Reflexive papers due 9/25, 10/30, and 12/4. Intellectual history is
due 12/12 at 5:00 pm. Meta-theoretical analysis is due the day of
your class presentation.
* This all looks very organized and structured. I reserve the right
to change this at a whim. And I encourage you individually and
collectively to structure the course to best suit your own self
chosen goals. ALL IS NEGOTIABLE. If you are not prepared to assume
major responsibility for your own learning, I strongly encourage you
not to take this class.
Ordered for class:
American Psychological Association. (2001). Publication manual of the
American Psychological Association (5th ed.). Washington, DC:
American Psychological Association.
Benjamin, L. (1997). A history of psychology: Original sources and
contemporary research (2nd ed.). Boston: McGraw Hill.
Schultz, D. P. & Schultz. S. E. (2004). A history of modern
psychology (8th ed.) Belmont, CA: Wadsworth
Shavelson, R. & Towne, L. (2002). Scientific research in education.

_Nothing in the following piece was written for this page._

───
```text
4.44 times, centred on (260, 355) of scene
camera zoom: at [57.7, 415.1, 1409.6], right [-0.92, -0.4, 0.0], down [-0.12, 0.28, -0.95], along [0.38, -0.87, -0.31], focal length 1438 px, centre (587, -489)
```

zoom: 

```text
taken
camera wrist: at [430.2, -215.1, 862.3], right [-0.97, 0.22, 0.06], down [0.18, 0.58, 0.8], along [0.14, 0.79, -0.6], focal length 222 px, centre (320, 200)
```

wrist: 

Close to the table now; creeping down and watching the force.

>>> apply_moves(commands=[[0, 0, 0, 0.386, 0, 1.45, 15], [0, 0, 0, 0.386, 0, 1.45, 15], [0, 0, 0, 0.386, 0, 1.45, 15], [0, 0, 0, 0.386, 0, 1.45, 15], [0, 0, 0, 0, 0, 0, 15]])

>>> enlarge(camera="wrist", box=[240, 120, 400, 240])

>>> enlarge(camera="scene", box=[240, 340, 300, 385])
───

Washington, DC: National Academy Press. Available on-line at
Stanovich, K. E. (2004). How to think straight about psychology (7th
ed.). Boston: Allyn and Bacon
Weston, A. (1992). A rulebook for arguments (2nd Ed.) Indianapolis,
IN: Hacket. Available on-line at
Zimmerman, B. & Schunk, D. (2003). Educational psychology: A century
of contributions. Mahwah, NJ: Erlbaum.